La notizia di questo accordo, che dovrebbe entrare in vigore nei prossimi giorni, ha giustamente suscitato interesse, ma relativamente poco stupore. Era da tempo
che i due schieramenti si “corteggiavano” vicendevolmente. Dopotutto, pur combattendo sullo stesso territorio, non vi erano mai stati scontri fra le due forze, anche e sopratutto per il comune scopo di combattere per l’annientamento dell’ISIS. Ed inoltre la Turchia, da sempre l’acerrima nemica dei curdi, non può essere vista
di buon occhio da Damasco, in quanto la sua campagna contro le forze curde sta avvenendo su quello che, prima della guerra, era suolo appartenente alla Repubblica
siriana.

CONTENUTI E VANTAGGI

Altro punto importante dell’accordo per Damasco sarebbe il passaggio sotto il suo controllo di importanti passi di frontiera ad est, verso ‘Iraq, e ad ovest,
verso la Turchia. Questa eventualità rassicurerebbe anche la suddetta Turchia, la quale vedrebbe scomparire il timore di una comunità curda indipendente,
o semi-indipendente, vicino ai suoi confini. Questo addirittura, secondo ogni logica, renderebbe estremamente difficile per Ankara giustificare ogni prosecuzione
delle operazioni militari nel Paese, in quanto cesserebbe la principale causa che le aveva scatenate.

Quali sarebbero invece i vantaggi più concreti per i curdi? Essi vedrebbero realizzata la possibilità di vedere riconosciuta la propria specificità culturale ed etnica dalla Siria, che, fra l’altro, riconoscerebbe la lingua curda come seconda lingua dopo l’arabo, e la possibilità che venga insegnata nelle scuole.

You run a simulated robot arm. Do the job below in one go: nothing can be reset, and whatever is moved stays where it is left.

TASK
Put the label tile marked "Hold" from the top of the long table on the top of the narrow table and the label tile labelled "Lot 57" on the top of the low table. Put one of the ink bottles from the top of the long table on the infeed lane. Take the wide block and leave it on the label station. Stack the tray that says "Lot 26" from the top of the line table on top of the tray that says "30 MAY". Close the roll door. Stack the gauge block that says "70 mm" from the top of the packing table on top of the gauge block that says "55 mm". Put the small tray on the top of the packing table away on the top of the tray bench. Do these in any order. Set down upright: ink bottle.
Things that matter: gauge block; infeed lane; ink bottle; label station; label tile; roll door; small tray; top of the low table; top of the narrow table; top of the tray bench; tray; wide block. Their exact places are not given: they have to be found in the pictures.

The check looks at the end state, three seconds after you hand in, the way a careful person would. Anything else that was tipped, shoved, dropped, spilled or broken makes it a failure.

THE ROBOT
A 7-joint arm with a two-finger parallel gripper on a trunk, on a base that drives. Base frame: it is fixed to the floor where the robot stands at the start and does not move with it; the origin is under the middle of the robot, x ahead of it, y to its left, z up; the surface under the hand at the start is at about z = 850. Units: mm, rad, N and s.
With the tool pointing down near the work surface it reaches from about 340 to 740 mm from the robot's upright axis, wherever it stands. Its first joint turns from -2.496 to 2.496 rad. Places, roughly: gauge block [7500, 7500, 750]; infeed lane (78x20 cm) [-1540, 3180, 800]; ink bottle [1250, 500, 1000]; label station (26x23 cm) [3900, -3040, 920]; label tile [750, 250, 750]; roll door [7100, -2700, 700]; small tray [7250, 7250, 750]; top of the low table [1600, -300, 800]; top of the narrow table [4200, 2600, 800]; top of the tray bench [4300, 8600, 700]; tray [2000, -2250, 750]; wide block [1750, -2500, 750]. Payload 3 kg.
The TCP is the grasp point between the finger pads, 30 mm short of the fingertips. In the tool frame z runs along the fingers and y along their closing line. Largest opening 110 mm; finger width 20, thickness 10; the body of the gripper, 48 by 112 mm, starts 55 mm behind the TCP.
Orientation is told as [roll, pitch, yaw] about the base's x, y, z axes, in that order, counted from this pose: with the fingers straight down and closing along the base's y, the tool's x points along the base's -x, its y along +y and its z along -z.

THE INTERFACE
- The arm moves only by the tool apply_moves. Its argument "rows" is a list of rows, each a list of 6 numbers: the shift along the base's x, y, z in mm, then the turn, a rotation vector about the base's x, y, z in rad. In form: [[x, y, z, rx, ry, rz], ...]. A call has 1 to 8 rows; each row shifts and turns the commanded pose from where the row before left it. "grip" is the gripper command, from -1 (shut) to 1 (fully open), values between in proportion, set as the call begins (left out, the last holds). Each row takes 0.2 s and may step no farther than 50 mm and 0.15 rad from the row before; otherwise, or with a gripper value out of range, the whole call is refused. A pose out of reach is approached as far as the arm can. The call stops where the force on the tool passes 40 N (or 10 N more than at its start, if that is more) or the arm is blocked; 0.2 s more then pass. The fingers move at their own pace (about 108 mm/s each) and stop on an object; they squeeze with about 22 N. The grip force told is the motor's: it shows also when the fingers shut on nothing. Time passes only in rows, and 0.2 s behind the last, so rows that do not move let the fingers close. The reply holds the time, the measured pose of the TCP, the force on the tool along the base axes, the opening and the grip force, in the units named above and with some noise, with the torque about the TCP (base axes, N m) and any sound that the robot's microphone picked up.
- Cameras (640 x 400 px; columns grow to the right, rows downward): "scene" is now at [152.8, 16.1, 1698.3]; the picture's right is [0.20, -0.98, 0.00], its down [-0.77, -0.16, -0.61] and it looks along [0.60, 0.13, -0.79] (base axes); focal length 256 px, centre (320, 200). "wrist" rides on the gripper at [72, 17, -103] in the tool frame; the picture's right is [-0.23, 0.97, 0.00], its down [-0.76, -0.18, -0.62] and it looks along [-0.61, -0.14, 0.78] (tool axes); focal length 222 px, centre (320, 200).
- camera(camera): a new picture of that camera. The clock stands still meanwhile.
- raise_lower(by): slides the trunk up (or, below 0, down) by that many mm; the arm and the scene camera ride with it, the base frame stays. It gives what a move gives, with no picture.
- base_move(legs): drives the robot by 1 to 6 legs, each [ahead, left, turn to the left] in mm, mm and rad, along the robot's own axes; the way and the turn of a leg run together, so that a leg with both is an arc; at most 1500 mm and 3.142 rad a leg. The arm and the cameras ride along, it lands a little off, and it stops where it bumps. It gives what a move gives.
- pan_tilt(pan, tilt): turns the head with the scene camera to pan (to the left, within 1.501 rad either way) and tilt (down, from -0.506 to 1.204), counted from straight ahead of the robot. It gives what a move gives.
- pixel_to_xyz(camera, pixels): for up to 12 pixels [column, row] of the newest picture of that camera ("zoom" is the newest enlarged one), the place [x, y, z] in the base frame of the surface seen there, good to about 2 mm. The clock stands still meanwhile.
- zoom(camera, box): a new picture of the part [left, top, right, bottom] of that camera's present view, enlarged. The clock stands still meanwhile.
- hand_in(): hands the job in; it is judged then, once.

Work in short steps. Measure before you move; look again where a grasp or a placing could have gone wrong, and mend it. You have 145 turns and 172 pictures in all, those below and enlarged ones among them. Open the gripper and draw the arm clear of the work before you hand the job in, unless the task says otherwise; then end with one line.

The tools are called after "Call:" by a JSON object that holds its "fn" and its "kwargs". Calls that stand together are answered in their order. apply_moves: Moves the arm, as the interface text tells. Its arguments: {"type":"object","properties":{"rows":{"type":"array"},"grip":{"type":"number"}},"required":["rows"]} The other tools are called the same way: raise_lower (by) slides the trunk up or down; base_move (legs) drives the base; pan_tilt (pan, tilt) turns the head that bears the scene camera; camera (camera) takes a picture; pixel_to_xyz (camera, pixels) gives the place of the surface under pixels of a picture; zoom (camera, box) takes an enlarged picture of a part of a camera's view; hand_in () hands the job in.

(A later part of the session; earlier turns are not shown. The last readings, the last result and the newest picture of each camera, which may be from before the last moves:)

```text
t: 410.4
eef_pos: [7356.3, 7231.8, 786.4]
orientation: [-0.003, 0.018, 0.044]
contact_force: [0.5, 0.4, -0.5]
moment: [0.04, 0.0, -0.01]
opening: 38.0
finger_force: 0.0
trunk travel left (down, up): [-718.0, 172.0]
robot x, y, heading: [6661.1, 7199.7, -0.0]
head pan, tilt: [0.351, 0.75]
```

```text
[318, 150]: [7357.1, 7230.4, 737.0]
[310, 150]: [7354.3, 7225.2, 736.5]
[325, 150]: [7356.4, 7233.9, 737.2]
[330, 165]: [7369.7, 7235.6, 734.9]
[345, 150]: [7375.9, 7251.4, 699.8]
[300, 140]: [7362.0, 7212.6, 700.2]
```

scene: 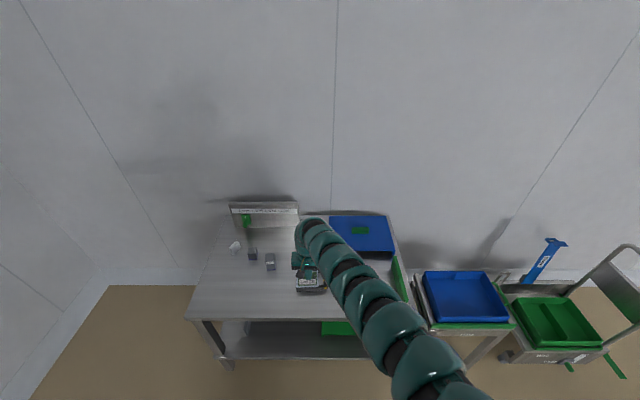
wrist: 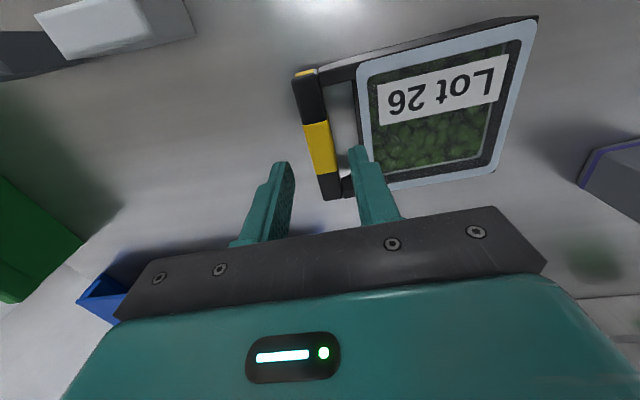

Inoltre, ai curdi
verrebbero anche riconosciute delle prerogative sui frutti del suo territorio, in quanto la carica di Ministro del Petrolio sarebbe riservata ad un membro della comunità.

Questo accordo (in realtà si tratta di un pre-accordo, nella speranza che tutto vada per il verso giusto) si combinerebbe con un riconoscimento da parte di Israele
dell’autorità di Damasco sui territori meridionali del Paese, prossimi alle alture del Golan. Una sorta di riconoscimento della vittoria di Al Assad sulle forze ribelli del Paese.